* [EXERCISE TASK]: Quote exactly the lines spanning from the top of the data below to the line that contains "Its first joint", including both.

* [PROVIDED DATA]:
******************************

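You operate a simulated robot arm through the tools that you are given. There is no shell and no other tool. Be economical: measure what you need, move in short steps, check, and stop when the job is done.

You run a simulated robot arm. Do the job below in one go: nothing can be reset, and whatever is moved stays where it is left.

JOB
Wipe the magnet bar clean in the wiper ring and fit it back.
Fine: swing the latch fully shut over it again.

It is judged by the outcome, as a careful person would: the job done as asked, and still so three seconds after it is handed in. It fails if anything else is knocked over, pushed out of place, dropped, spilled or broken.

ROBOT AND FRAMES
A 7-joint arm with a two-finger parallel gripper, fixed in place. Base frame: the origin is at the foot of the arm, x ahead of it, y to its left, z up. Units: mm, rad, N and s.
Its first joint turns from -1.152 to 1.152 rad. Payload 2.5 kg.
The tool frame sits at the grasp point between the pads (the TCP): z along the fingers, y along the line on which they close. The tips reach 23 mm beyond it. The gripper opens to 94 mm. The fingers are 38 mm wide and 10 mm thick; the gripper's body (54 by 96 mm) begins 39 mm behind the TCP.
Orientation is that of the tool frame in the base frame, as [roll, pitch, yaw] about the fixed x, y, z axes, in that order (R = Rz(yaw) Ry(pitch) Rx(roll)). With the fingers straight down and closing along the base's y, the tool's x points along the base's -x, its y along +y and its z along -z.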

******************************

* [SOLUTION]:
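You operate a simulated robot arm through the tools that you are given. There is no shell and no other tool. Be economical: measure what you need, move in short steps, check, and stop when the job is done.

You run a simulated robot arm. Do the job below in one go: nothing can be reset, and whatever is moved stays where it is left.

JOB
Wipe the magnet bar clean in the wiper ring and fit it back.
Fine: swing the latch fully shut over it again.

It is judged by the outcome, as a careful person would: the job done as asked, and still so three seconds after it is handed in. It fails if anything else is knocked over, pushed out of place, dropped, spilled or broken.

ROBOT AND FRAMES
A 7-joint arm with a two-finger parallel gripper, fixed in place. Base frame: the origin is at the foot of the arm, x ahead of it, y to its left, z up. Units: mm, rad, N and s.
Its first joint turns from -1.152 to 1.152 rad. Payload 2.5 kg.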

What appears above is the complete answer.